Sat 7 Jun 2008
Why Ruins Are Disappointing
Saturday, Jun 7th, 2008 at 10:45 amCategories: Archaeology
Posted by Administrator
“Most ruins are – let’s face it – disappointing.”

Above: Bara, Syria - Link
I don’t mean all ruins, of course. I challenge anyone to find Pompeii or the Parthenon or the Colosseum disappointing or boring (though, according to Peter Green, William Golding did mount the Athenian Acropolis, muttering, “the bloody Parthenon again” and sit down firmly with his back to the monument gazing out at the Eleusis cement works).

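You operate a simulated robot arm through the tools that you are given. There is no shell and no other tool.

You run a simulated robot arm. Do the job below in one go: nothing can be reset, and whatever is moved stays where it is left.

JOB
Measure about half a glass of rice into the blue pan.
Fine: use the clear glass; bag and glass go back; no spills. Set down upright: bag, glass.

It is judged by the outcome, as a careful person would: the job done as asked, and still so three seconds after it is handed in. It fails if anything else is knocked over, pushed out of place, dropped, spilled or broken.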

I mean those ivy clad mouldering walls of some third rate English Abbey or the pile of stray stones outside some jolly Cretan village which claim to be the remains of a Minoan rural settlement.
To most people in the world, this disappointment will not seem a great revelation, but to archaeologists and cultural theorists ruins are an object of intense interest (and so they are to me when I am wearing one of those hats). Archaeologists will bang on for hours about the minute significance of the position of one stone against the next. Cultural theorists will bang on even longer about ruins as a metaphor for the past, the fragility of human success, the melancholy of contemplating the death of the past, and so on.
The voice that most academics refuse to hear is that of most other people in the world who do not share this enthusiasm.
- Mary Beard @ Times Online: Link.
Reader comment:
Speaking of ‘broken down’ ruins, my favourite line overheard from some Americans in a taverna in Athens.
She: “We’re going to Knossos tomorrow.”
He: “No more ruins! I’ve had enough ruins.”
She: “But these ruins are different.”
He: “You mean they’re not destroyed?”
- Lucy @ Times Online: Link.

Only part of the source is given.